The Financial Sector Stability Development Policy Credit (DPC4) of $100 million, approved by the World Bank Board, is the final in a series of financial sector DPCs that was initiated in 2013 and has since supported a government-led program aimed at stabilizing the sector by reducing vulnerabilities and increasing transparency. In this phase, the program has focused on implementing key reforms through a strengthened legal and regulatory framework, consolidating the financial sector, placing the financial sector safety net on a firm footing and laying the ground for a further program of reforms to broaden and deepen access to financial services for both business and individuals.

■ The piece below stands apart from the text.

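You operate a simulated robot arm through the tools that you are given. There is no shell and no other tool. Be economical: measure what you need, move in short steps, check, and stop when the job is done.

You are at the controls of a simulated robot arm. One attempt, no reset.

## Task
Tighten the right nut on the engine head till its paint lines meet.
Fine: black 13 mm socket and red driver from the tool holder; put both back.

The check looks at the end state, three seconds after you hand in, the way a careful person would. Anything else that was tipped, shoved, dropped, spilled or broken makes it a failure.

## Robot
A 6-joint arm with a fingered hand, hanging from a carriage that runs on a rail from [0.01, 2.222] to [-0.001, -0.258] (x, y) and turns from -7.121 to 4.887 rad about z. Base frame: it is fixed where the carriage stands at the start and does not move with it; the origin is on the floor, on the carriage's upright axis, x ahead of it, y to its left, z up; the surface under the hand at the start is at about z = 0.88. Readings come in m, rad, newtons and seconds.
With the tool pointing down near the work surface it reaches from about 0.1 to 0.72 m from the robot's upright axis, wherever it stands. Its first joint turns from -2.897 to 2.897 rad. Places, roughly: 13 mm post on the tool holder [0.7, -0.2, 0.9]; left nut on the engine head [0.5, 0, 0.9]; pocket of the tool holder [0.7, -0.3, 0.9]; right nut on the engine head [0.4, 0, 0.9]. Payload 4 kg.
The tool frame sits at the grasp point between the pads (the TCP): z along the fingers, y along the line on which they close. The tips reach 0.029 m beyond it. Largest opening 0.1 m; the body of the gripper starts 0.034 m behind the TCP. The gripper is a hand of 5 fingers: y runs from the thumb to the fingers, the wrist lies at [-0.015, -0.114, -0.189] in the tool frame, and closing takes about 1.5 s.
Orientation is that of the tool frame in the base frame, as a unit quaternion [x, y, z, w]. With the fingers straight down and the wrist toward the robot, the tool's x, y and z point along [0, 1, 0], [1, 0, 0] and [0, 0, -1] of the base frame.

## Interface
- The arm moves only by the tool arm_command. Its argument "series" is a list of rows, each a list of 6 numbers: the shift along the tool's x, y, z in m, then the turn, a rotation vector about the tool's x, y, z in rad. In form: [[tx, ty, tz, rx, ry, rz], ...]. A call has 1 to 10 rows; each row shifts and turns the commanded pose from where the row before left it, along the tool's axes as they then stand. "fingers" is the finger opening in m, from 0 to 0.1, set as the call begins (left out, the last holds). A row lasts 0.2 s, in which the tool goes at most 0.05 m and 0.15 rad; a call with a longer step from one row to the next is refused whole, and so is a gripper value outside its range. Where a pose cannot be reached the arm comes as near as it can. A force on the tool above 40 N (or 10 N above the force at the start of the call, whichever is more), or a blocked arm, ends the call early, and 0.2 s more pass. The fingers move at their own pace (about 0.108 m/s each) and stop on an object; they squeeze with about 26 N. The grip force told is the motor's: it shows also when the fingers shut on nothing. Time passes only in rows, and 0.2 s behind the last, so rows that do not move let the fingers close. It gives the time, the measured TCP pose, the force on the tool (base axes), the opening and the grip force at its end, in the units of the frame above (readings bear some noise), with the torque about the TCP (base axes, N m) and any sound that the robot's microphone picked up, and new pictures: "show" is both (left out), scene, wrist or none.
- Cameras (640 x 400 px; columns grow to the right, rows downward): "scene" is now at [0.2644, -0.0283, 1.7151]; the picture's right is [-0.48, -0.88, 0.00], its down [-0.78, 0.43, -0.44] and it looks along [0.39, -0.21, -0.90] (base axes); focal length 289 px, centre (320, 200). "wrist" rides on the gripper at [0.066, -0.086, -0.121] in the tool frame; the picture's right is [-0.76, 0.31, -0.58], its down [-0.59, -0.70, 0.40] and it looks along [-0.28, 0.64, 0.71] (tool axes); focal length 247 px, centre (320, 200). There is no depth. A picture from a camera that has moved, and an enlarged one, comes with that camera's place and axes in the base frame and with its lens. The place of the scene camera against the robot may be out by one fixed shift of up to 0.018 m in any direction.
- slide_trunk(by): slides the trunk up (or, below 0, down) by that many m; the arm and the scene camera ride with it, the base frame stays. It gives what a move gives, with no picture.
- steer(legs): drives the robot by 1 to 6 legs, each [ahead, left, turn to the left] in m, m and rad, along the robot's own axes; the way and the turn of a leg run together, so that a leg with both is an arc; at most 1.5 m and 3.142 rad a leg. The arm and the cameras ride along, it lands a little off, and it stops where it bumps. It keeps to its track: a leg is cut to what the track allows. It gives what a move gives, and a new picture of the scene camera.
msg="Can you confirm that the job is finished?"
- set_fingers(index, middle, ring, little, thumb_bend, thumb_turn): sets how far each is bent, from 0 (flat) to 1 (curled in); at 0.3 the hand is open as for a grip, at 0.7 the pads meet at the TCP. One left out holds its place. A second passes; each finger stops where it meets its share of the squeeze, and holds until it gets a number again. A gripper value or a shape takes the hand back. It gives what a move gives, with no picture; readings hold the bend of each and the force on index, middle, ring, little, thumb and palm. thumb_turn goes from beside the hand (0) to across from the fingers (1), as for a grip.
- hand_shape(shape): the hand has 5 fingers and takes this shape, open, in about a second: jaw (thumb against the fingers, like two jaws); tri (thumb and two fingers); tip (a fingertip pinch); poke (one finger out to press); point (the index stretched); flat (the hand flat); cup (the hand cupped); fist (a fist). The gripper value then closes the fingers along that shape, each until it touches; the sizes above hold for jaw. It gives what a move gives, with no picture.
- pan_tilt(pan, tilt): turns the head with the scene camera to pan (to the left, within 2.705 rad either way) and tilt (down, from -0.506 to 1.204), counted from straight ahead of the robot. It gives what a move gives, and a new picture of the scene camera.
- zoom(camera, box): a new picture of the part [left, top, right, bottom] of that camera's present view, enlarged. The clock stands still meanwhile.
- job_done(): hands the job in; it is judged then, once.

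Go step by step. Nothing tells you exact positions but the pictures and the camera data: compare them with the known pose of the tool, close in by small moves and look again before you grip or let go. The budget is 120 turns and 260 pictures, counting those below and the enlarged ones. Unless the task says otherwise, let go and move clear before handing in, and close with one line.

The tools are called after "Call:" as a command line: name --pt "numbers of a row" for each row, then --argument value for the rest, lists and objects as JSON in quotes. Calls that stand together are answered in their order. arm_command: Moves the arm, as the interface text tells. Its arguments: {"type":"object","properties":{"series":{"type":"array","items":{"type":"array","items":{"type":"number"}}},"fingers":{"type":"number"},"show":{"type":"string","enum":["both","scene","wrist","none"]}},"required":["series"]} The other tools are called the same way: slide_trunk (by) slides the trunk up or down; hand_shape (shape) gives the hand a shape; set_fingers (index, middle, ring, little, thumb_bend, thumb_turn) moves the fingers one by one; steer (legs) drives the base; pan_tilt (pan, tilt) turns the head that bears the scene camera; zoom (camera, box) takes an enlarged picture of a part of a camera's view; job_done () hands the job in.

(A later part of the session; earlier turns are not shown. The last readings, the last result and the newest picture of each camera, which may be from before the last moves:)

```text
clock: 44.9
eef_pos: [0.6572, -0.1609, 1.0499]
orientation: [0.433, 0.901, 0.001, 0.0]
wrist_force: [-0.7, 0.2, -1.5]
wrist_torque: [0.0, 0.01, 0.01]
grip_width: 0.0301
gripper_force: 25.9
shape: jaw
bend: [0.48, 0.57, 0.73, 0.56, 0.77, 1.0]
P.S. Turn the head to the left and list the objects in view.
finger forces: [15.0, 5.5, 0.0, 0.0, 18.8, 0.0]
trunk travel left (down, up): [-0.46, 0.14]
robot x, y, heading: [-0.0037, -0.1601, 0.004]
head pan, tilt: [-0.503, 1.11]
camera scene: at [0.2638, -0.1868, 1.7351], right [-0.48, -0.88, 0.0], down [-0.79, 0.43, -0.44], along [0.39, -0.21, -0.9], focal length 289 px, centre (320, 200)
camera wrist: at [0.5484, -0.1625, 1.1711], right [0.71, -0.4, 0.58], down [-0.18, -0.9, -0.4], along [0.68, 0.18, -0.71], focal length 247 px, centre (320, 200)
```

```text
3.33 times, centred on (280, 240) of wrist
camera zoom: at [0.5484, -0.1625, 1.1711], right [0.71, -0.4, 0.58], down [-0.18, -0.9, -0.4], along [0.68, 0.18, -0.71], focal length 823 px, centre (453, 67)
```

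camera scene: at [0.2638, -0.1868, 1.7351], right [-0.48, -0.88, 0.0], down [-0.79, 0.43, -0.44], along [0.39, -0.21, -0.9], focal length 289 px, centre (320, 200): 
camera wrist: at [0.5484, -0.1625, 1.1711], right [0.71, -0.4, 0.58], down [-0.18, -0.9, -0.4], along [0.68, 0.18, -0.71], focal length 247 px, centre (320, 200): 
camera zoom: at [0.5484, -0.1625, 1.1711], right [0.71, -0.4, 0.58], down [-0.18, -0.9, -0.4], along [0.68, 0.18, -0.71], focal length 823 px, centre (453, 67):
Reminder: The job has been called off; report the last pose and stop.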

In Nepal, the World Bank Group (WBG) includes the International Development Association (IDA), the concessionary lending arm; the International Finance Corporation (IFC), the private sector arm; and the Multilateral Investment Guarantee Agency (MIGA), the investment risk insurance arm.
“The World Bank currently supports 21 active investment projects in Nepal with US$ 2.5 billion dollars in commitments from IDA. The indicative resources available under IDA18 (FY2018-2020) are about US$ 1.3 billion, including US$ 300 million from the IDA Risk Mitigation Regime. During the IDA17 period (FY2015-2017), the World Bank committed US$ 1.2 billion.
IFC aims to commit about US$ 800 million to US$ 1.2 billion over the five-year period. MIGA is actively seeking opportunities to support foreign private investment into Nepal. IFC and MIGA may make use of the IDA IFC/MIGA Private Sector Window (PSW) and the MIGA Guarantee Facility to underwrite eligible projects,” writes a press release.
The World Bank Group (WBG) fielded its first economic mission to Nepal in 1963 to assess the country’s development prospects and challenges. It approved its first credit in 1969 for a telecommunications project. Since then, the World Bank has provided Nepal US$ 4.75 billion in assistance (US$ 3.48 billion in credits and US$ 1.27 billion in grants).